Tom Temin: And did I read correctly that you shared in a Nobel Peace Prize?

Ko Barrett: Yes. Well, the Intergovernmental Panel on Climate Change received the Nobel Peace Prize in 2007. We shared it with [former] Vice President Al Gore for climate work across the globe and in the country.

Tom Temin: Alright, and besides associating with Al Gore, you have associated with the great Louis Uccellini of the Weather Service. So that’s quite a feather, too.

Ko Barrett: Oh, my goodness, Louis, just retired. It’s such a big hole in our leadership team. Yeah, what a fabulous leader and such a visionary for our Weather Service.

Tom Temin: And he was a great exit interview, too, here on the show. So you’re joining some of the greats being with us today. And just briefly, you’re a longtime federal career civil servant. And what got you into federal service in the first place?

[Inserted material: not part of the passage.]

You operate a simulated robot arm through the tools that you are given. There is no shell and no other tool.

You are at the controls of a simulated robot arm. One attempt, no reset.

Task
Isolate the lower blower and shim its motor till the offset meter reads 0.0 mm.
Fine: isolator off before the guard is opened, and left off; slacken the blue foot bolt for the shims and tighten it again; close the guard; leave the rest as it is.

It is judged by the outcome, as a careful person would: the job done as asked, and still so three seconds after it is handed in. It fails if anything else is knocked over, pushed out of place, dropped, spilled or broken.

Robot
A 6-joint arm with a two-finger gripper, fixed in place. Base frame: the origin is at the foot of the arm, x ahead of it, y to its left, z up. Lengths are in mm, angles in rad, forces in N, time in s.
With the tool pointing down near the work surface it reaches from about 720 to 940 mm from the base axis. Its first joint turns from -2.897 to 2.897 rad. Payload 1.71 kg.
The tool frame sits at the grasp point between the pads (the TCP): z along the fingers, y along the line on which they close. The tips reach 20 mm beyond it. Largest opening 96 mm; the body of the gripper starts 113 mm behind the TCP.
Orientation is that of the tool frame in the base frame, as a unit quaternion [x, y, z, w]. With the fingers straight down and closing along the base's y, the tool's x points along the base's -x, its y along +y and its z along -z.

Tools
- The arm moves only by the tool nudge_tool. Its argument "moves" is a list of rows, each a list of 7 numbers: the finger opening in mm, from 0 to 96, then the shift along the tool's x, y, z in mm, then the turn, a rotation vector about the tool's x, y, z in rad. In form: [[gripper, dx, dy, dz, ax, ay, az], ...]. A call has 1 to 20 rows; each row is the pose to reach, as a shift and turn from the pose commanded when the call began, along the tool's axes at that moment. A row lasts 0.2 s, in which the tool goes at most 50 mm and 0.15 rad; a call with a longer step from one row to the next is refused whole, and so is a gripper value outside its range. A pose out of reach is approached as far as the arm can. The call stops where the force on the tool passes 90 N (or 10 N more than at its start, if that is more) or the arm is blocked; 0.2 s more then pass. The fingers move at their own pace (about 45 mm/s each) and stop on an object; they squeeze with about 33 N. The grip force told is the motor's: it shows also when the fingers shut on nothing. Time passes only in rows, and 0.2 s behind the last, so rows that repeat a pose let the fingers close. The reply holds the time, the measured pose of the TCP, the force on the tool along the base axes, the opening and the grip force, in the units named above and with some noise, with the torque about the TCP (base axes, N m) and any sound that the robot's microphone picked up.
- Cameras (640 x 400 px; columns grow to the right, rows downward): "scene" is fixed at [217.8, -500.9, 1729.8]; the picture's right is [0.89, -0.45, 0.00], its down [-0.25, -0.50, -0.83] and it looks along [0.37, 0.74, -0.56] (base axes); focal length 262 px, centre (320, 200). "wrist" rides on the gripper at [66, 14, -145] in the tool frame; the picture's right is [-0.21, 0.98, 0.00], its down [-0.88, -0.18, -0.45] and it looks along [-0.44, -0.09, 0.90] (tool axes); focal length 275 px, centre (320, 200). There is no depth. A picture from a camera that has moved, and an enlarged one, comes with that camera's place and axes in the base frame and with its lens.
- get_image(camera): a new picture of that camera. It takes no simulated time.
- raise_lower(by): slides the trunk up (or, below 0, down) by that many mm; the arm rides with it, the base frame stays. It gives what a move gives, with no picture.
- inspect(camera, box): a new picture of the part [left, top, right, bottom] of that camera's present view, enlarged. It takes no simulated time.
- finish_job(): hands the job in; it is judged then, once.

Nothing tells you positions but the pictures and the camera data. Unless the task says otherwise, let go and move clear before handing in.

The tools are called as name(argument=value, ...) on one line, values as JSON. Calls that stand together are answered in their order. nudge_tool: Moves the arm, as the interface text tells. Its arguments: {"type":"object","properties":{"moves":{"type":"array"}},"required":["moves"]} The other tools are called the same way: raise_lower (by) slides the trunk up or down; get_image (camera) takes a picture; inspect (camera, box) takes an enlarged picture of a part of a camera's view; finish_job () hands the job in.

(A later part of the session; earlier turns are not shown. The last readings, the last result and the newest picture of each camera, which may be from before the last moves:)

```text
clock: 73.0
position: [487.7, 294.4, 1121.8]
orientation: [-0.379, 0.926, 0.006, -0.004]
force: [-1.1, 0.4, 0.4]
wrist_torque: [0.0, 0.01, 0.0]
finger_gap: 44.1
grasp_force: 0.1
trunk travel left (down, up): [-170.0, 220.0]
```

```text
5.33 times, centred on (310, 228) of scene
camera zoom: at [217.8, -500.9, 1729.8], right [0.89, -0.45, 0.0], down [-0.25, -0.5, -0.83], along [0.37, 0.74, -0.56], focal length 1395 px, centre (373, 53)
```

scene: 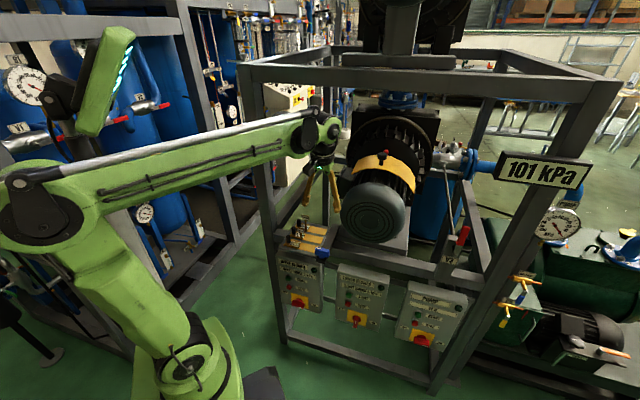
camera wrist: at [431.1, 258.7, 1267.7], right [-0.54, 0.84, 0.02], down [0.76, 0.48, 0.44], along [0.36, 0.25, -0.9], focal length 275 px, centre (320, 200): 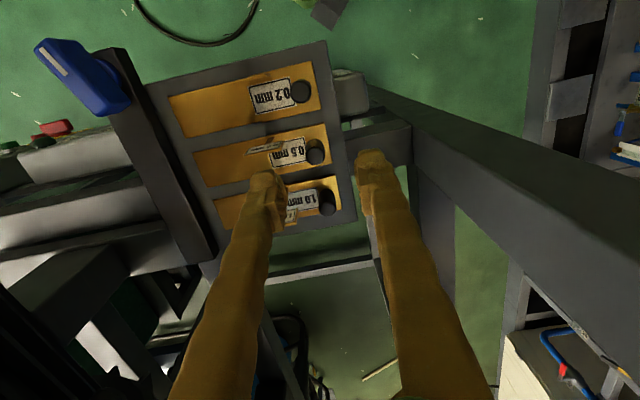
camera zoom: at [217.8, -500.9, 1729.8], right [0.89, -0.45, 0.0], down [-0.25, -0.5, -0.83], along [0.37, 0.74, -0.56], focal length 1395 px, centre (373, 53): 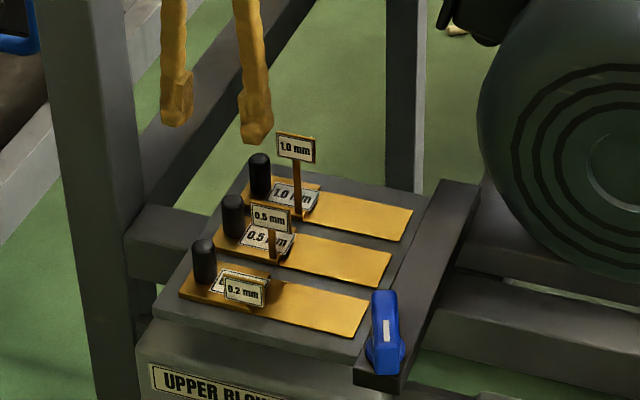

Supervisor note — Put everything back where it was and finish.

Ko Barrett: Oh, my goodness, that’s a really great question. I started working as a contractor to the federal government at that time for the U.S. Agency for International Development. And it was really clear to me that working as a civil servant was a good fit for what I wanted to do. You know, I like trying to figure out a way for the federal government to solve problems from the unique perspective that we have. And it’s working with contractors with grantees with the private sector, to kind of do the things that are inherently federal. At NOAA, for example, we do core observations and we’ve maintained some of those series for over 50 years. That’s really important if you’re hoping to kind of respond to a long term trend, and inspire, say, the private sector or other grant recipients etc., to extend that work and to take it in meaningful ways. So it was always a great fit. The minute I saw that as an opportunity, I was grateful to be able to apply for a position and join the federal government.

Tom Temin: Ko Barrett is senior adviser for climate at the National Oceanic and Atmospheric Administration. Thanks so much for joining me.

Ko Barrett: Very happy to be with you, Tom. Thanks for showing your interest in the issue of climate and also in the award recipients.